= WHAT IS ASKED =
A. Cite the passage exactly. Begin with "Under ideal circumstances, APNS" and finish with "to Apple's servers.".
B. Supply the part of the passage that comes after its last sentence.

== PASSAGE ==

Last Updated: Sep 26, 2013 02:39PM PDT

When Urban Airship receives a push notification destined for an Apple device, we typically pass it along to the Apple Push Notification Service (APNS) and the GCM Service (Google Cloud Messaging) within tens of milliseconds or less.

Our architecture, combined with the volume of push notifications we deliver, makes it is highly unlikely that the cause of delay is within our system. Our series of tubes is only so big, and if messages aren't being passed along in a timely fashion, queues back up and we would take notice.

This article describes likely causes for push notification delays on Apple devices.

Cellular data connectivity to devices is often unreliable

Under ideal circumstances, APNS will maintain a persistent connection to each device. This strategy saves power by avoiding polling, allowing the radio interface more time to sleep. On the device, a daemon (apsd) maintains the connection to Apple's servers.

If this daemon loses its connection, it will reconnect... eventually. Depending on network conditions, apsd can take a while to retry and reestablish connectivity. If several notifications were sent while the device was off-line, only the latest one would be delivered.

===
== DATA BLOCK ==

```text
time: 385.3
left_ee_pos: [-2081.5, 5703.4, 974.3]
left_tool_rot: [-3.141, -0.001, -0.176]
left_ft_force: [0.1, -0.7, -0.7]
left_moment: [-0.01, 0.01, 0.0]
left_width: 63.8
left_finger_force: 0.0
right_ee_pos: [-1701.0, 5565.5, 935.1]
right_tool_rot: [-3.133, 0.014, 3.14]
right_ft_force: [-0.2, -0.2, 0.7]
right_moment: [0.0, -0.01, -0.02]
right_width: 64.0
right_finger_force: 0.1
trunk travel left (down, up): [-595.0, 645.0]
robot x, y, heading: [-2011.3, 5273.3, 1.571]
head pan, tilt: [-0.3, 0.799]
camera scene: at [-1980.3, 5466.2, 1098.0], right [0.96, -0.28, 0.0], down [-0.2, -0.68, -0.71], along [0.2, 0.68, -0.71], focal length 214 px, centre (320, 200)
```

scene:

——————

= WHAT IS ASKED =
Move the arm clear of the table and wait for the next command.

===

= RESPONSES TO THE TASKS =
A.
Under ideal circumstances, APNS will maintain a persistent connection to each device. This strategy saves power by avoiding polling, allowing the radio interface more time to sleep. On the device, a daemon (apsd) maintains the connection to Apple's servers.

B.
Networks may restrict access to tcp/5223 (iOS), 5228-5230 (GCM)

iOS devices connect to the APNS service on TCP port 5223. If the local (client-side) network restricts access to this port, push notification delivery will fail.

Android devices connect to the GCM service on TCP ports 5228-5230. Similarly, if the local (client-side) network restricts access to this port, push notification delivery will fail.

This problem is most commonly observed on WiFi provided by employers with restrictive default-deny outbound firewall policies.

WiFi is being used for push notifications

Given the choice between WiFi and 3G, APNS will prefer to use 3G and maintain a persistent connection to the device. However, if 3G is not available, a slightly different strategy is used.

Some older devices with WiFi only will switch to polling the Apple Push Notification service every 15 minutes when the display turns off and the device sleeps to conserve power. (i.e., A persistent connection is not maintained.) Keeping the device on USB power will maintain the connection.

Troubleshooting APNS delivery

Restart all wireless. Turn airplane mode off, then on again, to trigger an apsd reconnection.

Disable cellular data. Turn on airplane mode to disable all wireless communication, then manually enable WiFi. This will force APNS to use WiFi.

Disable device sleep. Connect the device to power, which will disable sleep and allow for a persistent connection over WiFi.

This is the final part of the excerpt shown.